6.01.2014

n e e d s


It was 5:30am and I had already been up with Norah for an hour. She was crying for reasons I couldn't figure out. I was so tired and getting frustrated. Cameron was getting ready for work and I was saying things like " I can't do this" and "she can just cry then." My eyes could hardly stay opened and my patience was running thin. The more frustrated I got, the more she seemed to cry. Finally I broke down in tears praying I would know what to do. I cried and Norah looked me in the eyes and it felt like she knew. Like she could hear my prayer. I told her out loud how sorry I was for being mean and getting frustrated and she stopped crying, shut her eyes and fell asleep. 
I think about how much she needs from me. She completely relies on me to feed her, change her diapers, bathe her, clothe her, swaddle her, comfort her, burp her, love her. But what I realized that morning was I need her too. She humbles me and reminds me that it's okay to cry and feel like I don't know what I'm doing.
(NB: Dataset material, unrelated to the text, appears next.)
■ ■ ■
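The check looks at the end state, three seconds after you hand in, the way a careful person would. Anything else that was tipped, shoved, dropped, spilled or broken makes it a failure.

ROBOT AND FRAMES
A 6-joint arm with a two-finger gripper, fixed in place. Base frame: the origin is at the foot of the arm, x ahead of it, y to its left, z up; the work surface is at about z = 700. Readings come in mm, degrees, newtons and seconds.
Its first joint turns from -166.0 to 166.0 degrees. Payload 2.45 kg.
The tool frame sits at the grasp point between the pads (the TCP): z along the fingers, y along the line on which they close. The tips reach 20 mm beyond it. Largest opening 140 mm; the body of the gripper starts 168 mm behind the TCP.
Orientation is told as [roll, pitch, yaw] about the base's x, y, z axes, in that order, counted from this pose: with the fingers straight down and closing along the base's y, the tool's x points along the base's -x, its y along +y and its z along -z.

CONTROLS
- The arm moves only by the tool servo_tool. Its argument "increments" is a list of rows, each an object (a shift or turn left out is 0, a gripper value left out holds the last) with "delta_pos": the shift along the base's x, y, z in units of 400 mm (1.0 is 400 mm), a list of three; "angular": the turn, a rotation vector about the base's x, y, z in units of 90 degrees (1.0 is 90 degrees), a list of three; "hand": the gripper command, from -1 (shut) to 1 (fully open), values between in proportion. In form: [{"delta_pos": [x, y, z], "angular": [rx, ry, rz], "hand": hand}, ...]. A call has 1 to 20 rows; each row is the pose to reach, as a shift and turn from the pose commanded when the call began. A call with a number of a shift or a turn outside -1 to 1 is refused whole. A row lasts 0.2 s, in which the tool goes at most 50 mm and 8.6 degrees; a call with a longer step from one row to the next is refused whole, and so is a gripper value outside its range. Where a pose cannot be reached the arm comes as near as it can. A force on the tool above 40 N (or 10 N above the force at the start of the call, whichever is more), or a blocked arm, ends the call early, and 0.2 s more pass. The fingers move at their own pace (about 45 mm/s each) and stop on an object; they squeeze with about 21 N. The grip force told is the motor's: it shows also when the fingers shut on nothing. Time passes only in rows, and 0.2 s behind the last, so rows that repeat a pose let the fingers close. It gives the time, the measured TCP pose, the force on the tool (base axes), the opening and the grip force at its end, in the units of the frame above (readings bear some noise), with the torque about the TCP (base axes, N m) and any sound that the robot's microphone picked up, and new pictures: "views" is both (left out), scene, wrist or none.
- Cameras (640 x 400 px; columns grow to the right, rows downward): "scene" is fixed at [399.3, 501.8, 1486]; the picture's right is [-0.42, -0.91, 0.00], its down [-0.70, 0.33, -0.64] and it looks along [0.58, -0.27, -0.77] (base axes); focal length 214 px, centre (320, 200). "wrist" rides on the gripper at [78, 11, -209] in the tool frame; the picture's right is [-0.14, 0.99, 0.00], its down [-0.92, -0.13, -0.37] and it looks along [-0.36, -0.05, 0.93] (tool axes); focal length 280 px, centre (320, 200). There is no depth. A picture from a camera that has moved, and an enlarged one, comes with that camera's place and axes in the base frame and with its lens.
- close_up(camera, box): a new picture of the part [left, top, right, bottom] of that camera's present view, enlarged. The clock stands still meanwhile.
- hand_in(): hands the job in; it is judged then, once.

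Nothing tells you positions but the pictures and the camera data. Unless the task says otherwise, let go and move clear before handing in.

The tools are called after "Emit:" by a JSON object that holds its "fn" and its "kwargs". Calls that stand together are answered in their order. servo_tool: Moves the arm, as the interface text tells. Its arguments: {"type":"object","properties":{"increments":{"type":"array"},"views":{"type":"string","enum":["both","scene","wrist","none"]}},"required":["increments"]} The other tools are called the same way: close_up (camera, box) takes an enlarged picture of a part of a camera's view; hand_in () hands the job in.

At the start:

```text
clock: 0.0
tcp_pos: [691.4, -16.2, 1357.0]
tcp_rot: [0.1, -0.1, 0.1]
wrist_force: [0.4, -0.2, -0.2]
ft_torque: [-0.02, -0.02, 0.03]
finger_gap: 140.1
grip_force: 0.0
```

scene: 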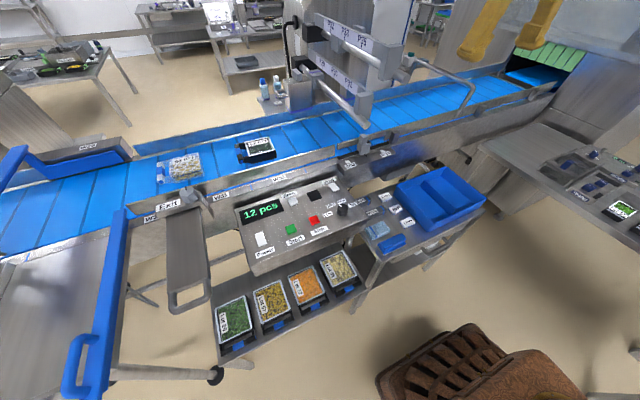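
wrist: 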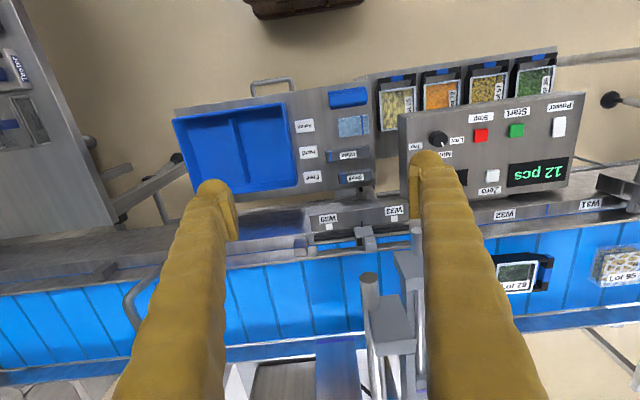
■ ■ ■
I'm not expected to be a perfect mother, but I am expected to do my very best. She reminds me to pray and ask for help and thank Him for the blessing of motherhood. She teaches me patience and selflessness. She slows me down so I can enjoy the little moments. She reminds me of innocence and purity.  She reminds me that I am a child of God. She strengthens my faith in myself and Christ. She shows me true, unconditional love. 

God knows I need her much more than she needs me.